The prevalence of ransomware attacks also increased, turning up as a factor in 44% of analyzed breaches (compared to 37% in 2024). Ransomware had a disproportionate impact of on small and midsize businesses (SMBs).
While larger organizations experience ransomware in 39% of breaches, SMBs grappled with ransomware in 88% of breach incidents.
Symptomatic of the trend of ransomware actors to go after smaller targets, there was a noticeable decrease in the median ransom amount paid, which fell to from $150,000 in 2024 to $115,000 in this year’s report.

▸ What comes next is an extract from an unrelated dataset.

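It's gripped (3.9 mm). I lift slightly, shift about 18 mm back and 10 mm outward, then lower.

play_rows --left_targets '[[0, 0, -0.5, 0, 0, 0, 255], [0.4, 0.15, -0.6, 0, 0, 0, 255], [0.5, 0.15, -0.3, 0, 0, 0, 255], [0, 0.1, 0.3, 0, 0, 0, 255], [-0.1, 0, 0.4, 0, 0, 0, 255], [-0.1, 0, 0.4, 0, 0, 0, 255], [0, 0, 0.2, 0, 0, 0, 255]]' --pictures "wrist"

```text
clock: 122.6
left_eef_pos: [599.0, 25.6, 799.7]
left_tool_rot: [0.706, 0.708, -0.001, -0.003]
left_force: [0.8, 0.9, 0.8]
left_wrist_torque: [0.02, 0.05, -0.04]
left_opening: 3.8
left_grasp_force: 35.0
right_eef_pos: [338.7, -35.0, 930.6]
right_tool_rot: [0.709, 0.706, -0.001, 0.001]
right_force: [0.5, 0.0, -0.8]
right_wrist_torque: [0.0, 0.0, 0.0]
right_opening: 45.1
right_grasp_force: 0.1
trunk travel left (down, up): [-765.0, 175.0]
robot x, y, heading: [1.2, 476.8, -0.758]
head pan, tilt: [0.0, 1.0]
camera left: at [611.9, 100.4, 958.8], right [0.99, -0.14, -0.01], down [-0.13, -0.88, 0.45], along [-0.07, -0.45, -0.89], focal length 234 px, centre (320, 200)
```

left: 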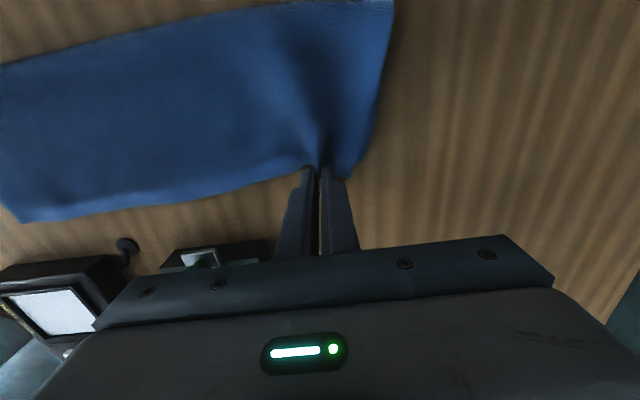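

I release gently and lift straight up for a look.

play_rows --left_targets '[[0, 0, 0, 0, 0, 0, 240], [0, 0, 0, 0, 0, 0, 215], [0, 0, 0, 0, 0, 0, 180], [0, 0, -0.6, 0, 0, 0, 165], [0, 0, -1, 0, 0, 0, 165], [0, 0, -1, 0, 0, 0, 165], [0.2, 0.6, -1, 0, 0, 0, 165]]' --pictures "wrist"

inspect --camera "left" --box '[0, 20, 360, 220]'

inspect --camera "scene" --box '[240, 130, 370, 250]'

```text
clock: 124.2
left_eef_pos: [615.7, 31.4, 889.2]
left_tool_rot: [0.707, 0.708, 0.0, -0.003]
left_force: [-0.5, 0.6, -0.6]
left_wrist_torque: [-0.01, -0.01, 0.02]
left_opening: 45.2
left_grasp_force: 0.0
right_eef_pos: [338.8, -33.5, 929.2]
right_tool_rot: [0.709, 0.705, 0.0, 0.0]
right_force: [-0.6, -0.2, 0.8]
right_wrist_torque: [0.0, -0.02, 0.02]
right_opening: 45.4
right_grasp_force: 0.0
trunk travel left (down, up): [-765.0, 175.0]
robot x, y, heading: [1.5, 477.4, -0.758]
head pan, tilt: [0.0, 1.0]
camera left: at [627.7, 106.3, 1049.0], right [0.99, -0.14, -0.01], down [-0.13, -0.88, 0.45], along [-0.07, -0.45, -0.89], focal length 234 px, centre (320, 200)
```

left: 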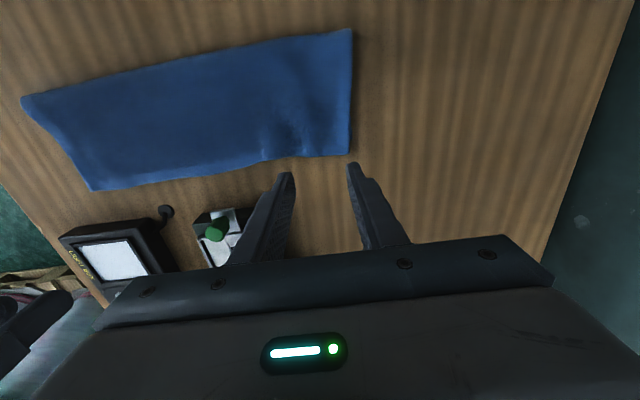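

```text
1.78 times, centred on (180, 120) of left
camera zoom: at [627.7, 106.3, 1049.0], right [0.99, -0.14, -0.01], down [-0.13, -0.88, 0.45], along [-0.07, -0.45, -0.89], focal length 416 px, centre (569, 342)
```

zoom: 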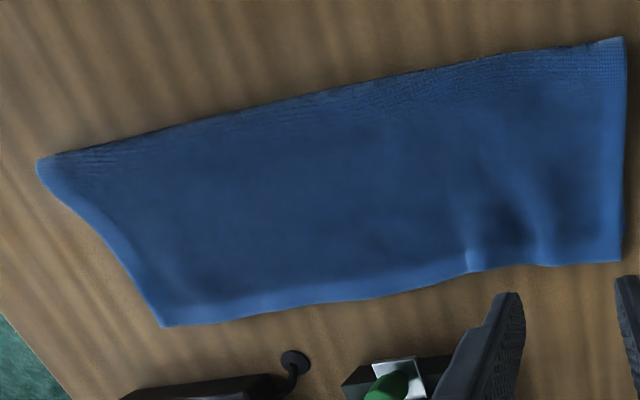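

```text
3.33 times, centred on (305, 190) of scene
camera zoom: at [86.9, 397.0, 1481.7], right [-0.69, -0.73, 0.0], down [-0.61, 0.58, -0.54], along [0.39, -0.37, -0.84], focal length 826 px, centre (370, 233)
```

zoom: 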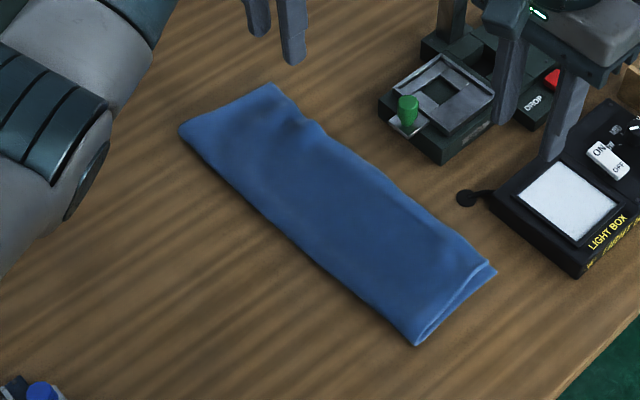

The number of victim organizations that did not pay ransoms was 64%, compared to 50% that refused payment two years ago.
The human factor
Human involvement in cybersecurity breaches stayed around the same as in Verizon’s 2024 DBIR — a factor in 60% of successful attacks. The figure illustrates the ongoing importance of social engineering attacks such as phishing and credential (password and login credential) abuse. To that end, cybercriminals are switching up tactics to make phishing more effective and relying more on infostealer malware to capture credentials.
AI is also playing a greater role in cyberattacks and data leak risks. Synthetically generated text in malicious emails has doubled over the past two years, according to Verizon.
Meanwhile, 15% of employees routinely accessed generative AI platforms on their
corporate devices, increasing the potential for data leaks, which CISOs are struggling to contain.
Spy games
Verizon estimates that espionage-motivated attacks account for 17% of security breaches, almost trebling in prevalence since 2024.
Manufacturing and healthcare sectors faced an increase in espionage-motivated attacks.
Microsoft’s Digital Defense Report from November 2024 also noted a rising trend that sees lines blurring between cyberespionage and cybercriminal activity.
Countermeasures
As always, defending against potential attacks relies on developing a multilayered defense strategy.
“Businesses need to invest in robust security measures, including strong password policies, timely patching of vulnerabilities, and comprehensive security awareness training for employees,” said Chris Novak, VP of global cybersecurity solutions at Verizon Business.